Hermeneutics: Part 2

The Goal of Hermeneutics

The primary goal of a biblical hermeneutic is to discover meaning, and more specifically the original meaning intended by the authors and their desired response by the original readers[1] Then, the next goal is to apply the discovered original meaning and desired response to the present contextual moment.  Fee and Stuart write, “the task of interpreting involves the student/reader at two levels. First, one has to hear the Word they heard; he or she must try to understand what was said to them back then and there. Second, one must learn to hear that same Word in the here and now.”[2]

As mentioned earlier, there are gaps between the ancient world and the modern world that need to be bridged, which is fundamentally a historical task.  Therefore, historical methods are needed in order to study the historical context, setting and circumstances of the text.  This involves exploring the background information of each writing (i.e. author, date, place of writing, recipients, purpose, occasion) and the cultural setting each writing is located.[3]

Another method of great importance is literary study. The biblical writers used of all types of genres (i.e. narratives, genealogies, biographies, prophecy, poetry, proverbs, gospels, letters, sermons, and apocalypse); therefore, literary methods focus on interpreting these various types of genres and how they flow together to create the overall thought pattern, structure and outline.[4] Closely related to literary methods is grammatical analysis, which involves studying sentence structure, the definition of words and the syntactical meaning of word connections.[5] 

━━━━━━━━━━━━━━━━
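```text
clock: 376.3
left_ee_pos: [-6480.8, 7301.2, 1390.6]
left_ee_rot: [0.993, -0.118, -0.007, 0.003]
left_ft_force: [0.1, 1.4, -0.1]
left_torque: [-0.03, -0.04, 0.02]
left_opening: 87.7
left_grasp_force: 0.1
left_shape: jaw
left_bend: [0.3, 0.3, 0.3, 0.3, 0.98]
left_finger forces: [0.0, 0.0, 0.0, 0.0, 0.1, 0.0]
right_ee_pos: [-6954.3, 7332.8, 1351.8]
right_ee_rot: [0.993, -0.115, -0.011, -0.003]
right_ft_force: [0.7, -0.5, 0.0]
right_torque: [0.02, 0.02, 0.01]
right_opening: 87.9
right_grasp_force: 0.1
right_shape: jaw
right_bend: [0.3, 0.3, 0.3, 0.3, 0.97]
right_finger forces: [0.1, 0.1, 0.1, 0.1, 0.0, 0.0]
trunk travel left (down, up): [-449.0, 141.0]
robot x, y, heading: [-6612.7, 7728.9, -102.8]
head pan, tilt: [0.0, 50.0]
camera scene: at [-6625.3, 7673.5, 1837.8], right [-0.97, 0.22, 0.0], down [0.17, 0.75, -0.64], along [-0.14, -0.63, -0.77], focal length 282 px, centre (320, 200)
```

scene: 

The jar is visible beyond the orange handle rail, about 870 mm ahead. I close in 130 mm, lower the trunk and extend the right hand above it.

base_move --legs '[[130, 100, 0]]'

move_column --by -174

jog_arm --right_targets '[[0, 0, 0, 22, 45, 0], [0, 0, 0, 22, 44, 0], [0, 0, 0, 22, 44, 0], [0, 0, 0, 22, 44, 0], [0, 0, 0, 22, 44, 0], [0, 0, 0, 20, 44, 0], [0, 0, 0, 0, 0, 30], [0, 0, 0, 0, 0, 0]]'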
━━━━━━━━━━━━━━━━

When interpreters follow these methods, they take an author and text centered approach in order to arrive at the original meaning of the text as intended by the original author, and this is the the meaning that should be applied to people’s lives in the present. Biblical interpreters should always begin to determine meaning by the plain reading of the text and then further investigate by using the historical, literary and grammatical hermeneutical principles in order to arrive at the most accurate meaning of the text.

Validating Meaning

Once interpreters have completed the hermeneutical process, it is important to validate their interpreted meaning. However, if the correct hermeneutical steps have been followed and preunderstandings and presuppositions have been addressed, then most of the needed validation would have already been accomplished through the the process. In some specific cases where a passage presents interpretive challenges that would require a more creative interpretation, Klein et al. propose four criteria for testing the validity of an interpretation: 1) the interpretation should express or conform to the tenants of the orthodox Judeo-Christian faith. 2) the interpretation should align with God’s truth and activity as presented in the clear and historically interpreted sections of the Bible 3) the interpretation should attest to the the practical experiential outcomes of the Judeo-Christian faith 4) the interpretation should have confirmation from a wide range of believers from differing contexts within the orthodox faith.[6]

Even with this criteria, there may be moments where interpretive meaning may be difficult to validate due to difference within the faith community.  At this point, for the unity of God’s people, interpreters should agree to disagree while acknowledging that biblical hermeneutics can only take them so far in understanding God’s written communication.  Finite humans will always face challenges in understanding an infinite God. Nevertheless, faithful interpreters should continual strive to understand God’s message to humanity. The Bible is much more that a just an interesting piece of literature.  It is God’s love letter to humanity.  

[1] William Klein, Craig L. Blomberg and Robert L. Hubbard, Jr. Introduction to Biblical Interpretation. Revised and Updated ed. (Nashville: TN:, Baker Academic, 2004), 169.[2] Gordon D. Fee and Douglas Stuart, How to Read the Bible for All Its Worth, 3rd ed. (Grand Rapids: Zondervan Publishing, 1993), 19. [3] Ibid., 22. [4] Ibid., 23. [5] Gordon Fee, New Testament Exegesis: A Handbook for Students and Pastors (Philadelphia, PA: The Westminster Press, 1983), 30-32. [6] Klein, Blomberg and Hubbard Jr., Introduction, 206.